--- Start of Quoted text ---

1.52. — „Zdaje się że wizje słabną”. Umyłem się jak zwykle, bez większych trudności i kładę się do łóżka. Napad wesołości. Prześladuje mnie pieśń (nieznana zresztą): „kagda ja pierestanu kuszat’ pamidory!“
2.5 — Upłynęły wieki. Całe góry, światy i tabuny wizji. Zadużo gadów. Ostatnia: jaskinia zrobiona ze świń. Jestem w olbrzymiej ruchomej świni, zrobionej z świniowatych tafelek. Narkotyki stwarzają style w sztuce i architekturze. Chińczycy musieli znać peyotl. Wszystkie smoki i całe Indje stąd. Wtajemniczeni artyści. Eine allgemeine Peyotltheorie — panpeyotlizm.[3]
Muzyka i gramofon zdołu psują powagę wizji. Czy zapalić. Chwilami były czerwone i niebieskie tańczące papierowe figurki.
2.15 — Wizja Augusta Zamoyskiego zwężonego (w tym znaczeniu, że zamienia się ona powoli w kupę węży żółtych w czarne paski). Potem widzę go realistycznie, śpiącego na prawym brzucho-boku pod czerwoną kołdrą. Ból głowy. Wizje szklanne, a przytem zbrodnicze. Hyperbatjary. Zbrodniarze szklanni, w maskach japońskich, skradają się do willi pp. S. pod miastem i kuszą aby iść z nimi. Oczywiście odrzucam propozycje z oburzeniem. Początek fantastycznego teatru rozwiewa się. Widzę Alcora — podwójną gwiazdę z Wielkiej Niedźwiedzicy, którą widziałem przez lunetę. Powiększenie jest olbrzymie. Wiem że gwiazdy, składające Alcora mają obrót 160-cio letni. Tu kręcą się bardzo szybko“.
2.30 — Widzę mózg warjata, ale niepodobny do mózgu, tylko raczej do ogromnej wątroby. Powstają na nim wrzody bulgocące. Z każdego wyłazi co chwila coś w rodzaju czarnej jagody i patrzy — jest to właściwie oczko. Mózg ten znajduje się w szponach zielonego pterodaktyla (skrzydlaty jaszczur — praprzodek ptaków), który ma głowę wbitą po szyję w mięso. On to szponami wyciska pękające wrzody.

--- End of Quoted text ---
--- Start of Recorded information ---

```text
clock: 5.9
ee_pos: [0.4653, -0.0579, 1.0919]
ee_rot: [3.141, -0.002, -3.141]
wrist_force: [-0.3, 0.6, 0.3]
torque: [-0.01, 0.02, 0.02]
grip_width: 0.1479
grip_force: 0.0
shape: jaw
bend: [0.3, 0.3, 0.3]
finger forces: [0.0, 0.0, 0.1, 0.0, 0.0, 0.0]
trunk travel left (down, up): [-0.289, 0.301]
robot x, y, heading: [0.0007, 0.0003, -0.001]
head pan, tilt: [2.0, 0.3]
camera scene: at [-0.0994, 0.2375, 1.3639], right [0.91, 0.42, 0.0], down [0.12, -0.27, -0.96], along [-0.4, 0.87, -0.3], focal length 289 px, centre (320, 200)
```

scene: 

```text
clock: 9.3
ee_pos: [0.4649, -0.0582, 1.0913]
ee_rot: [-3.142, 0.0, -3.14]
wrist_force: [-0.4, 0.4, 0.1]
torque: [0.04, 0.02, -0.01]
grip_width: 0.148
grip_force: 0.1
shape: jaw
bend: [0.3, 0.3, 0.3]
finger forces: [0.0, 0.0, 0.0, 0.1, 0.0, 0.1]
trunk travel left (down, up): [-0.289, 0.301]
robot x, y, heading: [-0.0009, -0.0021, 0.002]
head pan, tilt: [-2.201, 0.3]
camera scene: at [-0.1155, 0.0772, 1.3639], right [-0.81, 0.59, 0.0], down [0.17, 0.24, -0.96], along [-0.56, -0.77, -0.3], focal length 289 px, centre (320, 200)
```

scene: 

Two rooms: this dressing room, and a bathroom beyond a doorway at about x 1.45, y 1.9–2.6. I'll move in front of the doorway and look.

--- End of Recorded information ---

* [Instructions for the task] Could you quote the quoted text from "1.52. — „Zdaje" up to and including "tańczące papierowe figurki."?

* [Finished exercise]
1.52. — „Zdaje się że wizje słabną”. Umyłem się jak zwykle, bez większych trudności i kładę się do łóżka. Napad wesołości. Prześladuje mnie pieśń (nieznana zresztą): „kagda ja pierestanu kuszat’ pamidory!“
2.5 — Upłynęły wieki. Całe góry, światy i tabuny wizji. Zadużo gadów. Ostatnia: jaskinia zrobiona ze świń. Jestem w olbrzymiej ruchomej świni, zrobionej z świniowatych tafelek. Narkotyki stwarzają style w sztuce i architekturze. Chińczycy musieli znać peyotl. Wszystkie smoki i całe Indje stąd. Wtajemniczeni artyści. Eine allgemeine Peyotltheorie — panpeyotlizm.[3]
Muzyka i gramofon zdołu psują powagę wizji. Czy zapalić. Chwilami były czerwone i niebieskie tańczące papierowe figurki.